» **Exercises**
A. Type the source extract over again with no edits.
B. Start at the line containing "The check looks", stop at the line containing "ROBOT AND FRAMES", and set down every line in that stretch exactly as written, and nothing else.

» **Source extract**
start

Material oksida merupakan senyawa oksida-logam dengan karakter strukturnya berikatan kovalen. Banyak ragam dari material oksida semisal, TiO2, ZrO2, ZnO, SnO2 dan lain-lain. Dikarenakan berstruktur kovalen, material oksida disebut dengan keramik (ceramics). Dalam bentuk thin filmnya (lapis tipisnya), material oksida ini transparent terhadap cahaya dikarenakan band gapnya yang moderate. Khusus untuk ZnO dan SnO, memiliki sifat konduktif (lebih tepatnya semikonduktif) sehingga diaplikasikan untuk transparent conducting oxide (TCO) pada layar LCD, LED, electrochromic windows (jendela yang bisa mengatur dirinya menjadi transparans-gelap) hingga lapisan pertama pada sel surya lapis tipis (thin film solar cell).ZnO, merupakan salah satu material oksida yang paling mendapat perhatian. Hal ini dikarenakan jumlahnya melimpah, murah dan tidak berbahaya. ZnO dapat di pakai sebagai TCO, piezoelectric transducer (pengubah gaya tekanan menjadi arus listrik dan vice versa) serta gas sensor.

end

» **Stored data**
start

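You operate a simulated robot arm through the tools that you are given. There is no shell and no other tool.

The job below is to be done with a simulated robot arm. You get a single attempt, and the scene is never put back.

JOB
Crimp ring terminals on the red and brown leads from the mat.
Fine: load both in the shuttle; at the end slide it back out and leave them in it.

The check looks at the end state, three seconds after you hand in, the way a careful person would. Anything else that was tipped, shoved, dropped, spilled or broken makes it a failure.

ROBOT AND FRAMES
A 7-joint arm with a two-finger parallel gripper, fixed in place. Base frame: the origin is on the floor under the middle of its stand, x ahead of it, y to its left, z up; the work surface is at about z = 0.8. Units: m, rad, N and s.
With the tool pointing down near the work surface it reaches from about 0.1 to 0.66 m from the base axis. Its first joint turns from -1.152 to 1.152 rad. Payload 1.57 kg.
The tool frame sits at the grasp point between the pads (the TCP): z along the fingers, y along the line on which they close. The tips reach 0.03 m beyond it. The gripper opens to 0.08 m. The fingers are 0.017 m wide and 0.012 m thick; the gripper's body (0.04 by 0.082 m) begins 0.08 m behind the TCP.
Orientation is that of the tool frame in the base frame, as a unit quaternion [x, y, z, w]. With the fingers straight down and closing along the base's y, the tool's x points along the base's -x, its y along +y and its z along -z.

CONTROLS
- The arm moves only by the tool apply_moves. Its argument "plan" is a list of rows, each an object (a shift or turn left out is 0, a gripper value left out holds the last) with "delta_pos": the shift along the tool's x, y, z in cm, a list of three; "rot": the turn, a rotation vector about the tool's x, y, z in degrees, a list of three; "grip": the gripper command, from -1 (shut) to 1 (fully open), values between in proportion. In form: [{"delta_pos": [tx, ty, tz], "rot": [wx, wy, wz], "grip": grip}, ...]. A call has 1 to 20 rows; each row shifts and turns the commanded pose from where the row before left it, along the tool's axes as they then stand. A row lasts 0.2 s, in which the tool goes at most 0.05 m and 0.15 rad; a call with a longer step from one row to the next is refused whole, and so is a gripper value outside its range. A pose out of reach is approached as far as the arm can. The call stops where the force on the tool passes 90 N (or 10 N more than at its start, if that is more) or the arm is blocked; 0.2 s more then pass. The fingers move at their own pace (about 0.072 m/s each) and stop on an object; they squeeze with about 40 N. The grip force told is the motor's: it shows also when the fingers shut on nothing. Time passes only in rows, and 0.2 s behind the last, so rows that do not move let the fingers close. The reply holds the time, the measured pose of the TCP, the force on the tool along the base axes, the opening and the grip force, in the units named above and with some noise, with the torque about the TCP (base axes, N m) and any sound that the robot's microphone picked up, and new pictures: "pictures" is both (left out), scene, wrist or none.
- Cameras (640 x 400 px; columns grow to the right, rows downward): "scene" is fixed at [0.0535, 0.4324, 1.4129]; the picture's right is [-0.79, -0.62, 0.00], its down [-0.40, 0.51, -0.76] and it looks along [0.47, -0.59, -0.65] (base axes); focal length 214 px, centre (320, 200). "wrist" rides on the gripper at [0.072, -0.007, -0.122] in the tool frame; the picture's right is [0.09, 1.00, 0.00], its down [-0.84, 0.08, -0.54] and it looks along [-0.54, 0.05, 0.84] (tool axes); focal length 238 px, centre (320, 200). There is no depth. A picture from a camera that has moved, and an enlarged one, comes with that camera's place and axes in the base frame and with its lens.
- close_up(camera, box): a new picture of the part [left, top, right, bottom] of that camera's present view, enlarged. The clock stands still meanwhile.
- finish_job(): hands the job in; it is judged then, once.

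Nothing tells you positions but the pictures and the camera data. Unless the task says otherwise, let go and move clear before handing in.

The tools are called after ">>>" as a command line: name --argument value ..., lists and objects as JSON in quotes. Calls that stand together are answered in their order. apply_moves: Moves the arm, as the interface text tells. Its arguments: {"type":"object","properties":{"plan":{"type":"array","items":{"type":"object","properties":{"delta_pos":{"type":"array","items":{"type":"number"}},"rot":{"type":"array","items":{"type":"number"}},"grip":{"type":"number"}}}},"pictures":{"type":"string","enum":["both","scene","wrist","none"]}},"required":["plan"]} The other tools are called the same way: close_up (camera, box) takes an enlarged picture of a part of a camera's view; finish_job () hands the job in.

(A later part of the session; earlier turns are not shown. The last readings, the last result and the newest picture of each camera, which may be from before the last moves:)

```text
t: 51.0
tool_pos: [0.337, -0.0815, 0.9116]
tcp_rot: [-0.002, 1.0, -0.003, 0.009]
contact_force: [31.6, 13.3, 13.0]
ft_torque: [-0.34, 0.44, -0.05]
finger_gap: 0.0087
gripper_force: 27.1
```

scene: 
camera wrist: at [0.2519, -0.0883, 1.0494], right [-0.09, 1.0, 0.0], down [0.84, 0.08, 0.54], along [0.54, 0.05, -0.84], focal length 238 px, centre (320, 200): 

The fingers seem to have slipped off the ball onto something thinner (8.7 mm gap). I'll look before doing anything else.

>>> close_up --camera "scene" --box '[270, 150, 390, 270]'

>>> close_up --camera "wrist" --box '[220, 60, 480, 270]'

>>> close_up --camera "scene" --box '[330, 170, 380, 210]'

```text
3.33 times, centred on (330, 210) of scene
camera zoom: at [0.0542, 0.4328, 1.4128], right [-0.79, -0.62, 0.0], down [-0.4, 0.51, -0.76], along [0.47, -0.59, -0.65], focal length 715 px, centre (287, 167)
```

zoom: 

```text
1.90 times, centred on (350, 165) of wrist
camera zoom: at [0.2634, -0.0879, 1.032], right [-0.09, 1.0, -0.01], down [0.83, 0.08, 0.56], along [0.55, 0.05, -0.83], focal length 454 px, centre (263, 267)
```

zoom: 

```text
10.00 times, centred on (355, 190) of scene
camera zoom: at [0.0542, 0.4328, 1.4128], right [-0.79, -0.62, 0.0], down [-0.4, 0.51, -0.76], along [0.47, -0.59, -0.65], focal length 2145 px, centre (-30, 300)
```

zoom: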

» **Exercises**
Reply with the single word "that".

end

» **Answers to the tasks**
A.
Material oksida merupakan senyawa oksida-logam dengan karakter strukturnya berikatan kovalen. Banyak ragam dari material oksida semisal, TiO2, ZrO2, ZnO, SnO2 dan lain-lain. Dikarenakan berstruktur kovalen, material oksida disebut dengan keramik (ceramics). Dalam bentuk thin filmnya (lapis tipisnya), material oksida ini transparent terhadap cahaya dikarenakan band gapnya yang moderate. Khusus untuk ZnO dan SnO, memiliki sifat konduktif (lebih tepatnya semikonduktif) sehingga diaplikasikan untuk transparent conducting oxide (TCO) pada layar LCD, LED, electrochromic windows (jendela yang bisa mengatur dirinya menjadi transparans-gelap) hingga lapisan pertama pada sel surya lapis tipis (thin film solar cell).ZnO, merupakan salah satu material oksida yang paling mendapat perhatian. Hal ini dikarenakan jumlahnya melimpah, murah dan tidak berbahaya. ZnO dapat di pakai sebagai TCO, piezoelectric transducer (pengubah gaya tekanan menjadi arus listrik dan vice versa) serta gas sensor.

B.
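The check looks at the end state, three seconds after you hand in, the way a careful person would. Anything else that was tipped, shoved, dropped, spilled or broken makes it a failure.

ROBOT AND FRAMES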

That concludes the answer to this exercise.